[WHAT YOU SHOULD DO]: Every line of the data must be copied exactly.

[DATA LINES]:
********************

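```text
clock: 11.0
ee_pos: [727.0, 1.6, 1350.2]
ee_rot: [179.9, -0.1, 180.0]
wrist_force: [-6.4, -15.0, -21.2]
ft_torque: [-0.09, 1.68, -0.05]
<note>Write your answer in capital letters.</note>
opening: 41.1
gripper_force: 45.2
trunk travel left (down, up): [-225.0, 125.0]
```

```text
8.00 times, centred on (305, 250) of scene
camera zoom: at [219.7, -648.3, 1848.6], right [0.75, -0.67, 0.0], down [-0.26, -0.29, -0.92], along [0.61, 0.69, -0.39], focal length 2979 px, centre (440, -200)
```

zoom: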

********************

[RIGHT ANSWER]:
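```text
clock: 11.0
ee_pos: [727.0, 1.6, 1350.2]
ee_rot: [179.9, -0.1, 180.0]
wrist_force: [-6.4, -15.0, -21.2]
ft_torque: [-0.09, 1.68, -0.05]
<note>Write your answer in capital letters.</note>
opening: 41.1
gripper_force: 45.2
trunk travel left (down, up): [-225.0, 125.0]
```

```text
8.00 times, centred on (305, 250) of scene
camera zoom: at [219.7, -648.3, 1848.6], right [0.75, -0.67, 0.0], down [-0.26, -0.29, -0.92], along [0.61, 0.69, -0.39], focal length 2979 px, centre (440, -200)
```

zoom: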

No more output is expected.